• [Exercise objective] Please continue the given text.

• [Given text]

Altered Genes, Twisted Truth


I’ve just finished reading the book above. Although I’ve been pretty sure for a long time that the official spin on GMO foods was misleading, Steven Druker’s book was an eye-opener. Druker is a lawyer who (along with a number of other concerned citizens) sued the US Department of Food and Agriculture to release its files on genetically engineered foods. In the process, he realized that there was a vitally important story to get out to the rest of the world, so he wrote this book. Among his (extremely well-substantiated) findings:
1. Scientists in the field of molecular biology deliberately manipulated the public and their fellow scientists on the subject of transgenetics. Transgenetics occurs when you take a gene from a species such as a zebra and insert it into a completely unrelated species such as a tomato. Many people defend transgenetics (a more accurate term than genetic modification) as being the same sort of thing that happens in the natural world with breeding and selection. Hmmm — I don’t know about you, but I seriously doubt that mama zebras are birthing tomatoes. By the way, this was long before Monsanto got into the picture and started manipulating foods. Once Monsanto got on the bandwagon, however, the picture got blacker and blacker.

• [Given data]
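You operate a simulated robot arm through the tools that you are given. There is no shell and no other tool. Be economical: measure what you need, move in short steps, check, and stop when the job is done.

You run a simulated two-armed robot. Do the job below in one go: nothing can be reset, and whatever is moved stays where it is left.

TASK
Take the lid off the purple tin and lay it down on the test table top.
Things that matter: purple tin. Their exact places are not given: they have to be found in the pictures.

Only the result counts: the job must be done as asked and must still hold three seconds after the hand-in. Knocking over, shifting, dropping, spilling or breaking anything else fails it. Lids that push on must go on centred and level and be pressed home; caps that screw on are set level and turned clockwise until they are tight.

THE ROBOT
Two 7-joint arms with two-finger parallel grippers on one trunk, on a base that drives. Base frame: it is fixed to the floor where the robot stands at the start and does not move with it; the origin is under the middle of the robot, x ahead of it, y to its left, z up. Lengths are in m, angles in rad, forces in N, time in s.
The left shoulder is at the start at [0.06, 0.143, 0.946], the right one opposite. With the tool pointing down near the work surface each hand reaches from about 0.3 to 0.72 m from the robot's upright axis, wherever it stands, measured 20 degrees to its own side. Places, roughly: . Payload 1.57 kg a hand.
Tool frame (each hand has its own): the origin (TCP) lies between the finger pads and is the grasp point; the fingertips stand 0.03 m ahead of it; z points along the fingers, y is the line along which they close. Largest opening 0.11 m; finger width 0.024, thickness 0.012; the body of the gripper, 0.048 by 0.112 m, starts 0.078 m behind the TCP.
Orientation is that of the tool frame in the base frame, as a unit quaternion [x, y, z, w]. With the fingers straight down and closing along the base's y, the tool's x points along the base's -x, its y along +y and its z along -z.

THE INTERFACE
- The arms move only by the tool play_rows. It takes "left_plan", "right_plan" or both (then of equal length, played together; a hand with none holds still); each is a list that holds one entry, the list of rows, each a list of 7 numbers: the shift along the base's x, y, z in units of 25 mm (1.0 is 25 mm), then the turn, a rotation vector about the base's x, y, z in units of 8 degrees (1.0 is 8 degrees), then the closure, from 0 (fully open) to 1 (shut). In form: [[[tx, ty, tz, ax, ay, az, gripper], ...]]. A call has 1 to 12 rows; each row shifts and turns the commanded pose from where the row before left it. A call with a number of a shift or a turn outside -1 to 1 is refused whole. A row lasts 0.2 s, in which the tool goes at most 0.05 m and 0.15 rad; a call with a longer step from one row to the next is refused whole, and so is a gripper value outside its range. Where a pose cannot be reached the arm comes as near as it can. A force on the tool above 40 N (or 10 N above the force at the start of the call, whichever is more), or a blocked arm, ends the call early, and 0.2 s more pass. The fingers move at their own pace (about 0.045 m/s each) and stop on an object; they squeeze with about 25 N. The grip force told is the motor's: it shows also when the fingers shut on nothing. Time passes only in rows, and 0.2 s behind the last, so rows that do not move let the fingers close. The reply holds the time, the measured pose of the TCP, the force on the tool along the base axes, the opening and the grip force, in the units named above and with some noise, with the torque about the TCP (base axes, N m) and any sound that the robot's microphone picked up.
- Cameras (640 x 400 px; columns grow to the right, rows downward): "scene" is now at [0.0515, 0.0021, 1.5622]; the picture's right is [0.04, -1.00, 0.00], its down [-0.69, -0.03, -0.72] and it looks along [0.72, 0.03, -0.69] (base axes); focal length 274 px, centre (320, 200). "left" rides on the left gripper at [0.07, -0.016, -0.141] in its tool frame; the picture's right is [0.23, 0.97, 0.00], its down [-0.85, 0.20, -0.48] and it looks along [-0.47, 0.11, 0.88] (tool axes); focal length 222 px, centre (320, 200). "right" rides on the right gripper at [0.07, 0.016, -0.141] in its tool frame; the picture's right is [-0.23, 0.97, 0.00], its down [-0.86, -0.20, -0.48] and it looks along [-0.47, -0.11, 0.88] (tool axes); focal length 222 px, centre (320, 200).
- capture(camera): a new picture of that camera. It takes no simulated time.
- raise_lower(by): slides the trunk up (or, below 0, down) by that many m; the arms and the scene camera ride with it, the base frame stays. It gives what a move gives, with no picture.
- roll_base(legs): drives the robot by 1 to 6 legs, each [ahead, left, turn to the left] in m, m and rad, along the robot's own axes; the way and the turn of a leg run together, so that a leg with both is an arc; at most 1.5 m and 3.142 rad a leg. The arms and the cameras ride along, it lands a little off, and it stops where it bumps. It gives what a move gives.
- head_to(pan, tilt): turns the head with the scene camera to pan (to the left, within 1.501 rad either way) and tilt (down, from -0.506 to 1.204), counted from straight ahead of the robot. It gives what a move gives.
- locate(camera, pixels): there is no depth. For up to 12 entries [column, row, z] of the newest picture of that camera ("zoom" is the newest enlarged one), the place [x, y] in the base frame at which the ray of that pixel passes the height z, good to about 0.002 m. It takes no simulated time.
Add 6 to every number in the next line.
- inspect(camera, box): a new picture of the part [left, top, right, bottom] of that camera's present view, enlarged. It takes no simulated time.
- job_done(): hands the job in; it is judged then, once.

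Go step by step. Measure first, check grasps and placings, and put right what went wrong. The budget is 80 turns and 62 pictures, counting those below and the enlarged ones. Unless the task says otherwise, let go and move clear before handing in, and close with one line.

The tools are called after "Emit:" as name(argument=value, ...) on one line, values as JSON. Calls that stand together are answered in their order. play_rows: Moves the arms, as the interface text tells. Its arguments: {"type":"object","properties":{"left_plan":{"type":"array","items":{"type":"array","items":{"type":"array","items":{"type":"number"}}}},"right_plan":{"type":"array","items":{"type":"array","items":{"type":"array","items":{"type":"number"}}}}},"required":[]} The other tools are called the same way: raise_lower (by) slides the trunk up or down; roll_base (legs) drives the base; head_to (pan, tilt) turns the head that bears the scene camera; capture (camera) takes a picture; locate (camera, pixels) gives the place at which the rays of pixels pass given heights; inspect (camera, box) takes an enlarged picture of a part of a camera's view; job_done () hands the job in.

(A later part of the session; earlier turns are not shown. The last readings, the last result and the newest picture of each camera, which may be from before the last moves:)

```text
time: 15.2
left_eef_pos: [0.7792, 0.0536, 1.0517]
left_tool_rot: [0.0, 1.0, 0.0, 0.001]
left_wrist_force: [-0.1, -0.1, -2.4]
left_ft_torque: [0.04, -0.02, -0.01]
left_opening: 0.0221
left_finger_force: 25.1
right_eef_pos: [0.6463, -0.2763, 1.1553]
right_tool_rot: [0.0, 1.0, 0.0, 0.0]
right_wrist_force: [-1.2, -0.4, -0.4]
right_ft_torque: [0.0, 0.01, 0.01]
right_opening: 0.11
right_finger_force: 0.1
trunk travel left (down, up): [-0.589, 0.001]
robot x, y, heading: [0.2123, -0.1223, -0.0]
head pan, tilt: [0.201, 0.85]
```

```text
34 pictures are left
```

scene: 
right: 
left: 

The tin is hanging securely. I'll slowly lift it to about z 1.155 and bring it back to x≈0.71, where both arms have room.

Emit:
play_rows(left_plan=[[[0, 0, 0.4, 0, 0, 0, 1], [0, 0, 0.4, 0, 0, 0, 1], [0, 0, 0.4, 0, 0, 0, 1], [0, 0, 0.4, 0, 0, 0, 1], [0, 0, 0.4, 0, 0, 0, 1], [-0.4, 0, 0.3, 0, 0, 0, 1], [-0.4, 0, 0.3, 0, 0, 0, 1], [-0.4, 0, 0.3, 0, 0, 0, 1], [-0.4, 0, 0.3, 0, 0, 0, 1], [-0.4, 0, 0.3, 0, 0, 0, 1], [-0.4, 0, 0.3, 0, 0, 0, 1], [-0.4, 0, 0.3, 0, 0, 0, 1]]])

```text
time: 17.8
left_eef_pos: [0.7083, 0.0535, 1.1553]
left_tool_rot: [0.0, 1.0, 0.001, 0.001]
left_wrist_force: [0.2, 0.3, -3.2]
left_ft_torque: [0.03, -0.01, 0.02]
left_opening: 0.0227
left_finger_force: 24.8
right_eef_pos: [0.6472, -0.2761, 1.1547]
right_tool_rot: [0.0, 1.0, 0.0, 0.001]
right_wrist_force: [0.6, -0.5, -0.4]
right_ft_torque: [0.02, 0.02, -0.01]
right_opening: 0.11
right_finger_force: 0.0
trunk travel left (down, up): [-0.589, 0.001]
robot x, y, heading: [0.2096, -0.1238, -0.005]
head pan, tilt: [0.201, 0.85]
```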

• [The result]
2. The scientists in favor of transgenetics made it look as though there was no disagreement in the scientific world about whether transgenetics was risky. Totally untrue. Those who spoke out against it, however, were vilified, ignored or otherwise silenced — often by their peers, respected scientific organizations or professional journals.
3. When the USDA got into the act, it ignored the objections of its own scientists in putting forth a political agenda.
4. Worse, the USDA actually broke the law in exempting GMO foods from testing.
5. The media colluded in the process (are we surprised?) as did many politicians (ditto).
6. There IS darned good evidence that GMOs — especially in food — are very risky for people, and especially for children.

I’m not going to go into any more detail, because you can read the book for yourself.
I strongly urge you to so. It should damn well make your blood run cold.